- **What the task asks**
Give the stretch of the extract provided that starts with "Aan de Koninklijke" and ends with "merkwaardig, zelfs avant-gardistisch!", unchanged.

- **Extract provided**
Start

Reeds
als kind brengt Ignace Krekels meerder uren door op
ateliers van Antwerpse kunstschilders. Daar ziet hij
hoe deze meesters de perfecte, technische weergave
van voorwerpen nastreven. Eén van zijn eerste
leermeesters is Pol Verswijver. Nadien krijgt hij ook
onderricht van de kunstschilder Willem Dolfijn. Als
achtjarige volgt Ignace lessen aan de Tekenacademie
Sint-Michiel te Brasschaat, waarna hij later
gedurende vier jaar schilderkunst studeert aan de
Koninklijke Academie voor Schone Kunsten te Gent.
Aan de Koninklijke Academie
voor Schone Kunsten te Gent beschouwt men Ignace
Krekels als een buitenbeentje. Zijn fijn
gedetailleerde en intens-warme werken steken immers
fel af tegen het abstract-expressionisme en de
conceptuele kunst van medestudenten en leraars. Groot
is dan ook zijn voldoening als hij de beoordeling van
zijn laatstejaars examen aan de academie verneemt. De
eindevaluatie van één der juryleden wordt
omschreven als " Zeer merkwaardig, zelfs avant-gardistisch!

End

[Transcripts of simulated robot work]
Start

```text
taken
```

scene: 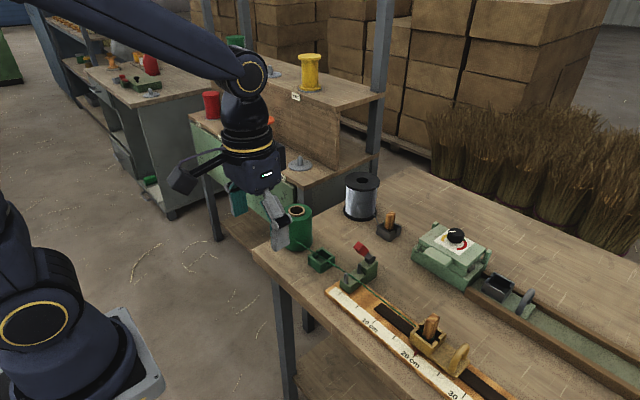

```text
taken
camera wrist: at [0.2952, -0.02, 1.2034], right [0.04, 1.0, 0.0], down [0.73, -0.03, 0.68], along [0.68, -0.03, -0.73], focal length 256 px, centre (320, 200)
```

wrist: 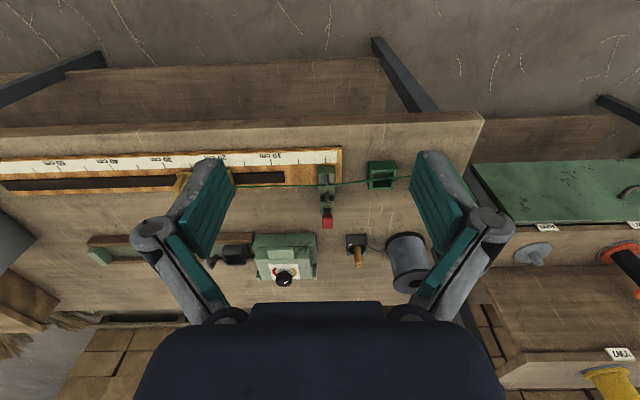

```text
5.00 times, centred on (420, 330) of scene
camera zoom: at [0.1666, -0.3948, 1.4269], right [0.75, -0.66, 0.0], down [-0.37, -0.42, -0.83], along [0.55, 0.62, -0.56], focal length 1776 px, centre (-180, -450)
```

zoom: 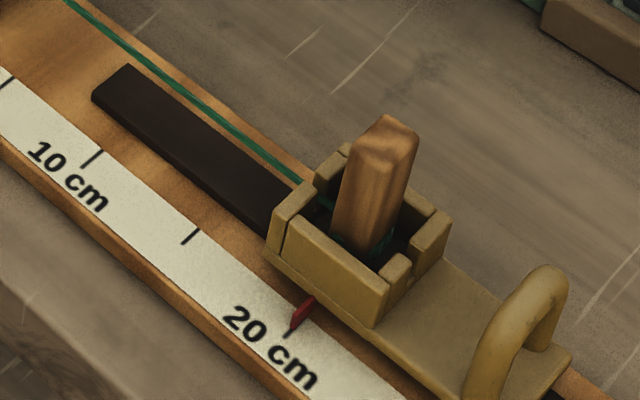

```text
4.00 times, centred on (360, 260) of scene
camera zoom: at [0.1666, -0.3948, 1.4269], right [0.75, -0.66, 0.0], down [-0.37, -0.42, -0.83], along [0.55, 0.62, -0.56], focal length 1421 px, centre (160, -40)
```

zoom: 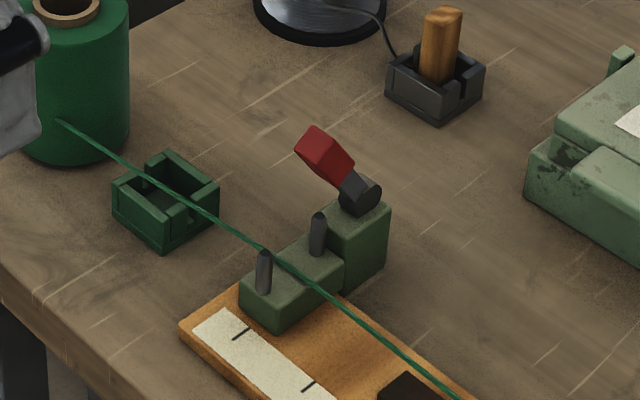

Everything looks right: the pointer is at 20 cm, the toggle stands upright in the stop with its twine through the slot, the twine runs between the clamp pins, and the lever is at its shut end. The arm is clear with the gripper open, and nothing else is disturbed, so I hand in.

End
Start

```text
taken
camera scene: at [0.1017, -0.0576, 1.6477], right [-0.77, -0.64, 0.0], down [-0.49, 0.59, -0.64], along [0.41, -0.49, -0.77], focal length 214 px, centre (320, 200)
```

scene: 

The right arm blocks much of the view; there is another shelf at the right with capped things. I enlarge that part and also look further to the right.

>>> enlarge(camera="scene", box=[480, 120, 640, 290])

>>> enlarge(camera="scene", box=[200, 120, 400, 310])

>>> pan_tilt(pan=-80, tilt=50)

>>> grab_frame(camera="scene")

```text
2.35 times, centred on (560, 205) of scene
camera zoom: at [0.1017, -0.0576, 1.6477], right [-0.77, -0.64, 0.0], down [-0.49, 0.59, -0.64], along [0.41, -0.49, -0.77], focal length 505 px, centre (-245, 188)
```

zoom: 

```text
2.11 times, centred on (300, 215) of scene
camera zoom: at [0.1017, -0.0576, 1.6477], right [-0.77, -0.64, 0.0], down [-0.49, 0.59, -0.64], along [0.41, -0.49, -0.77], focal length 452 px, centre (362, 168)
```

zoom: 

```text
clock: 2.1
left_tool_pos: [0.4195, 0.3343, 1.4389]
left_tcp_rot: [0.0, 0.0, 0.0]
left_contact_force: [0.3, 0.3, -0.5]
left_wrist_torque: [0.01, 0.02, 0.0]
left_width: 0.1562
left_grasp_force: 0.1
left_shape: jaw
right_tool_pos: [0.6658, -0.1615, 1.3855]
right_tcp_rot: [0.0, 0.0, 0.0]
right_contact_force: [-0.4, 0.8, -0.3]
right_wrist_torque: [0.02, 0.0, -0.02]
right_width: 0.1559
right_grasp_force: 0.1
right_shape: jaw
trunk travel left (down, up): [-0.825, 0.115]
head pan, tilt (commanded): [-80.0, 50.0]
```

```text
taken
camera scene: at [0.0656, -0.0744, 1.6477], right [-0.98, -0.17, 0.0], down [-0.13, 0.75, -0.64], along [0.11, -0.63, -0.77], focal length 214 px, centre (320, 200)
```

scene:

End

- **Result of this task**
Aan de Koninklijke Academie
voor Schone Kunsten te Gent beschouwt men Ignace
Krekels als een buitenbeentje. Zijn fijn
gedetailleerde en intens-warme werken steken immers
fel af tegen het abstract-expressionisme en de
conceptuele kunst van medestudenten en leraars. Groot
is dan ook zijn voldoening als hij de beoordeling van
zijn laatstejaars examen aan de academie verneemt. De
eindevaluatie van één der juryleden wordt
omschreven als " Zeer merkwaardig, zelfs avant-gardistisch!